Partner Thomas Breen was quoted in “High Court’s Regulatory Rulings Unsettle Coverage Risks” in Law360 on July 3, 2024, discussing insurance implications of recent Supreme Court rulings in Jarkesy and Loper Bright, seeking to limit the power of regulators. Tom, “who represents carriers, said D&O policies often exclude securities claims in administrative courts and claims seeking fines from companies, agency actions that seek fines against individual directors and officers may be covered.

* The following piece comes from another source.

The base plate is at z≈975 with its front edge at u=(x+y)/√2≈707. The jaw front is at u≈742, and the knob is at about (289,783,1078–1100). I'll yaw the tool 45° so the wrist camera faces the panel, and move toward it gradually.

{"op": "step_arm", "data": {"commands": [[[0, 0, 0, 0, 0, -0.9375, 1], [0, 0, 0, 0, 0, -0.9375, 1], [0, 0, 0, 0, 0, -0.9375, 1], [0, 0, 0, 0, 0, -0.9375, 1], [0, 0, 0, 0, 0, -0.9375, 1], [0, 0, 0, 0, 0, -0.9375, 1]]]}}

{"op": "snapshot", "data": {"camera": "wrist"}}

He noted that coverage for other charges often brought by the SEC — unjust enrichment, disgorgement — varies more often, and in the competitive D&O marketplace, insurers may contemplate changes to their policies after evaluating how risks have changed because of the courts’ decisions. “The insurance industry is always attempting to accommodate an insured’s best interest as best they can, especially in the underwriting stage,” he told Law360. “It’s certainly possible that the insurance industry will be looking to make some adjustments here and there, in this instance, to protect the insureds in these SEC enforcement actions in federal court.”
Breen said specialty line insurers are familiar with federal courts and their rules of statutory interpretation, which offers some predictability. “Predictability is good in the sense that you’re not stuck with trying to understand why a federal agency came up with a permissible interpretation, as opposed to what is the correct statutory interpretation of a statute,” he said.”